• _What you have to do_:
Resume the passage shown where it left off.

• _Passage shown_:
* * * * * * * * *
This ascension we're in the midst of?  It's taking a toll on me physically but I don't have to assume it means I'm doing anything wrong.

Enter Uranus, the Great Awakener, whose cosmic agenda is to pierce through levels of unconsciousness and resistance! *




Astrologer Elizabeth Jones suggests that the most important question isn't related to ... what we've let go of but rather about what we are letting in (to our awareness).

This is huge...this sudden change, very likely a cosmic prompting from Uranus, has opened a window of opportunity  to co-create with the Universe something extraordinary.  

Something perhaps you've only dreamed or hoped for.  

Something that requires time you didn't have before

 and space to breathe 

and a new set of priorities 

and, perhaps most important, a fresh perspective of what might now be possible in your life.*




This new moon in Taurus, courtesy of Uranus (who moved into the constellation of Taurus in May 2018 and will hang out there for another seven years) has the potential to shatter outdated, no-longer-true-for-me, inherited beliefs.
* * * * * * * * *
• _Data provided_:
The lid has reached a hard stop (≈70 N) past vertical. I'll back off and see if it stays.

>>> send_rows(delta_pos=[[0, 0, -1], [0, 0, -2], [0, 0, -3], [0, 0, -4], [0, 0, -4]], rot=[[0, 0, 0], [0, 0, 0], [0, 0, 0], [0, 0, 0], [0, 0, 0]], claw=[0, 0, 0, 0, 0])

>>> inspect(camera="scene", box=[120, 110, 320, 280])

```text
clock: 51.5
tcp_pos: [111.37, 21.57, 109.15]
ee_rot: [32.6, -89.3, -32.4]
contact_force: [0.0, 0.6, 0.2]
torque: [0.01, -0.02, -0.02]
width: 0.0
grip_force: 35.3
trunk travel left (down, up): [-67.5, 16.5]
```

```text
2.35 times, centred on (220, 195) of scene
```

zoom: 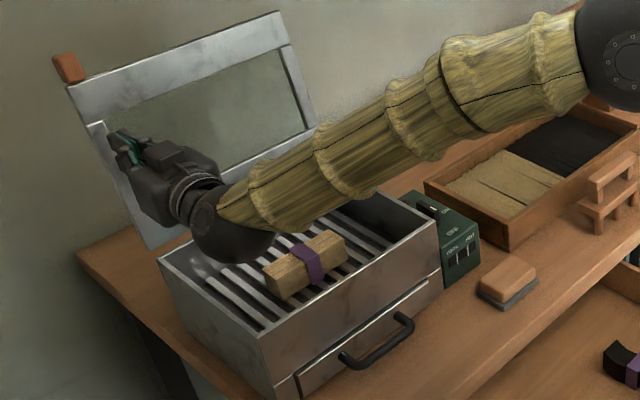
* * * * * * * * *
• _Output for this exercise_:
In case you haven't noticed, this is happening in the collective consciousness as well. (Understatement.)

This would explain my meditation yesterday.




I came upon a doorway, set in a forest.  Sunlight was streaming through delicately budding branches.  Petals of early blossoms drifted like snowflakes to the ground. The double-door came to an arched point.  The left door was closed but bright yellow light beamed out of the right open door.  Inside, it was blindingly light.  I sensed myself on a cool healing slab of rose quartz.

It was a classic shamanic experience of instantaneous combustion.  I heard the phrase, Burn it all down.  I knew what this meant for me.

Uranus rules lightening, which is...how its energies work, often in an unexpected flash!*




Only my luminous bones are left -- the core of my being.  The scaffolding on which to build a new me.

How I come back to life, how I am re-animated by my own spirit...

Its up to me.

Collectively, it's up to us.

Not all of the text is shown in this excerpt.